According to Jesus, to engage in sexual thoughts while looking upon another person other than your spouse is a mental form of adultery. Sin is not just an action; it’s an attitude. “Blessed are the pure in heart, For they shall see God” (Matthew 5:8). Let me be clear: it is not a sin to be tempted with a sexual thought or to merely look upon an attractive person. Everyone, including Jesus, has been tempted through our eyes. So if a man notices an attractive woman wearing provocative clothing, his first notice of her does not mean he has sinned. Rather, it’s the lingering look and the imagining of sinful possibilities that is sin. Job, a married man, said, “I
have made a covenant with my eyes; Why then should I look upon a young woman?” (Job 31:1). It’s easy to conclude, therefore, that viewing pornography is a sin of adultery. What is “adultery”? It is any sex outside of the marriage bond. The seventh commandment prohibits this kind of sex. But why is adultery wrong? Maybe that’s the question we really need to answer. Before we do that, we need to know the purpose of sex.

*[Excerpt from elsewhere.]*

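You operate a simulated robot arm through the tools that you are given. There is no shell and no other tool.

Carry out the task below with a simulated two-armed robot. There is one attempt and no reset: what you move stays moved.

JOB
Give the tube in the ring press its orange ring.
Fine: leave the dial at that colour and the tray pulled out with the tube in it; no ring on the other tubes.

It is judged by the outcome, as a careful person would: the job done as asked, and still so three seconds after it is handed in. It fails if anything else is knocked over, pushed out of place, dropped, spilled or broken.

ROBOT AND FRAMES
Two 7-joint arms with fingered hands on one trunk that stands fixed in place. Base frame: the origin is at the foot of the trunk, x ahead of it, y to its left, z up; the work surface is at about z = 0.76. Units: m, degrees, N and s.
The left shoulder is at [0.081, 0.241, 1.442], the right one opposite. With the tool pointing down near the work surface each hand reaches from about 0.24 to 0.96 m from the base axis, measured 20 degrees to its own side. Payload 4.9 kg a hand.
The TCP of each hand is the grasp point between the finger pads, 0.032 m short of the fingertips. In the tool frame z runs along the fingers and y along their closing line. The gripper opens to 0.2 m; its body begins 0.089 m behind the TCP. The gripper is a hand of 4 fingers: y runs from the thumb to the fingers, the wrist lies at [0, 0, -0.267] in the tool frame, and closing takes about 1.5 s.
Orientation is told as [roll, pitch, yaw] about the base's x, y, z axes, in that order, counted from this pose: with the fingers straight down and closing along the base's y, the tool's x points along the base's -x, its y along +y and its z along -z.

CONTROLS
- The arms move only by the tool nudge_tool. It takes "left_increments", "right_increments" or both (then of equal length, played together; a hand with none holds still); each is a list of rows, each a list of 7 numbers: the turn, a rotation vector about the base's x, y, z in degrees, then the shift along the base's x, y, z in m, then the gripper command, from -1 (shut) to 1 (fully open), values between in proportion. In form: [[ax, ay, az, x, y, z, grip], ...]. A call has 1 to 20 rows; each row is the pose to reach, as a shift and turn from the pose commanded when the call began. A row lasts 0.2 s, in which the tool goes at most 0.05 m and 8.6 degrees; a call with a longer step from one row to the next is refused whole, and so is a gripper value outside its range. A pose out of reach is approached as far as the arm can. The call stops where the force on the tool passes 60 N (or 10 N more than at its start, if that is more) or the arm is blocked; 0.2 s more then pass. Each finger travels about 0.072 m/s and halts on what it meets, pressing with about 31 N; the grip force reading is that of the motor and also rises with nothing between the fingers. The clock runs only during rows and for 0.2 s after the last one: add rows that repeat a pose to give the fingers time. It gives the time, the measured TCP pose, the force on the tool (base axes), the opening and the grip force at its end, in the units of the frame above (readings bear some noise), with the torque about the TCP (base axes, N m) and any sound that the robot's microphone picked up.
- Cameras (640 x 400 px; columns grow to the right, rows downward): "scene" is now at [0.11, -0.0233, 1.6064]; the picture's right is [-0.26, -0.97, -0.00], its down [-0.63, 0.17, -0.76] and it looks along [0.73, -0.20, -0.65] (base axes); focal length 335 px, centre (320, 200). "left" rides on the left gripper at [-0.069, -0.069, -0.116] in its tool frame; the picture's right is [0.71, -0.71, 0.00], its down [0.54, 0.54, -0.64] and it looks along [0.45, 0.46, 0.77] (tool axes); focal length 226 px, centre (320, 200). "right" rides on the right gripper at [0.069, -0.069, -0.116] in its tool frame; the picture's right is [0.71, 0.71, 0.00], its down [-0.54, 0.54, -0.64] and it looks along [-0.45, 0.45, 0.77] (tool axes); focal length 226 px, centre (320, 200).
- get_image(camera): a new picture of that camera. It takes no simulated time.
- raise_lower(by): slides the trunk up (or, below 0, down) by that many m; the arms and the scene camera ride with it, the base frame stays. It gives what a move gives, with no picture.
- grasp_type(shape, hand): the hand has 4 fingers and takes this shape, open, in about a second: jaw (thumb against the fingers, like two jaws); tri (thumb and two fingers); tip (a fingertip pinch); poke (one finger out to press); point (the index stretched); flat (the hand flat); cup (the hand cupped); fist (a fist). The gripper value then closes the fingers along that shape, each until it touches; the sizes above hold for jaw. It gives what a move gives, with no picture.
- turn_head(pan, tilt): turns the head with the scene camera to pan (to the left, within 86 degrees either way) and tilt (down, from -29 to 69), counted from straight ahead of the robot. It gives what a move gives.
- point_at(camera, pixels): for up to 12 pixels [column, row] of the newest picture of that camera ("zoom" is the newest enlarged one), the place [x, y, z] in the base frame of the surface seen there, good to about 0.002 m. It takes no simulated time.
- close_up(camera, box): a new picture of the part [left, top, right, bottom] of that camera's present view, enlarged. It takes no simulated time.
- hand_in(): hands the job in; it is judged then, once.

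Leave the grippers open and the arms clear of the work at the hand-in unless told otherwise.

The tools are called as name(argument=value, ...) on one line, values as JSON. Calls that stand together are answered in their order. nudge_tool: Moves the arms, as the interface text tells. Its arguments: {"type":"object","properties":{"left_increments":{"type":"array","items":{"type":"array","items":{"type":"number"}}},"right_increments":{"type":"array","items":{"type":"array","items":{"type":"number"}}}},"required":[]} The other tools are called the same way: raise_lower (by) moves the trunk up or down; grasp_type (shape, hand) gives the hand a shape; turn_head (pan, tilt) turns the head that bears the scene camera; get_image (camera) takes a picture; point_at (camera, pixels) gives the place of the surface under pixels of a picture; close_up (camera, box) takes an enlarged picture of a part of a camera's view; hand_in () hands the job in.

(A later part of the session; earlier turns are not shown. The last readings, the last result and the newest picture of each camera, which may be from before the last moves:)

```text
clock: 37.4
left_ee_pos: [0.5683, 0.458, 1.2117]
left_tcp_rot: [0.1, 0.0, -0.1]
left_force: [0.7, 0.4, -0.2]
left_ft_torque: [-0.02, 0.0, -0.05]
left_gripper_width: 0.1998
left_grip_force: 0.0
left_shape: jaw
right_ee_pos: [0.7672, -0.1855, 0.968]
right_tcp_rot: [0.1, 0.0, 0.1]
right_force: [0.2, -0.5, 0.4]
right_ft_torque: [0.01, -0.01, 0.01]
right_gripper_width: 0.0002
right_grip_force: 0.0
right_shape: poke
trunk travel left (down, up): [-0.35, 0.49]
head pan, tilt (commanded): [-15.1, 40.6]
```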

Sex is a wonderful gift God gave married couples for several reasons: to give and receive affection, for reproduction, and to increase intimacy and bonding. God gave us sex to be enjoyed in marriage because it
helps strengthen the emotional and spiritual bonds between husband and wife.

This bonding is only appropriate between two people committed to a lifelong relationship. Creating these strong bonds outside of marriage can lead to heartbreak and pain. So He commands us to abstain from making these bonds with sex outside of a committed marriage relationship. Pornography totally contradicts God’s purposes for sex. Even if viewed with the permission of a spouse, it can’t help but lead to separation and confusion. Pornography portrays a highly distorted and debased image of sex that can cause problems in your current or future relationships. You are changed by what you behold; pornography will change your
marriage for the worse. If you realize that you have a problem with pornography, pray for victory and consider finding help. Along with Christian counselors, there are a number of biblical resources and ministries that can help you free yourself from the terrible bondage of pornography.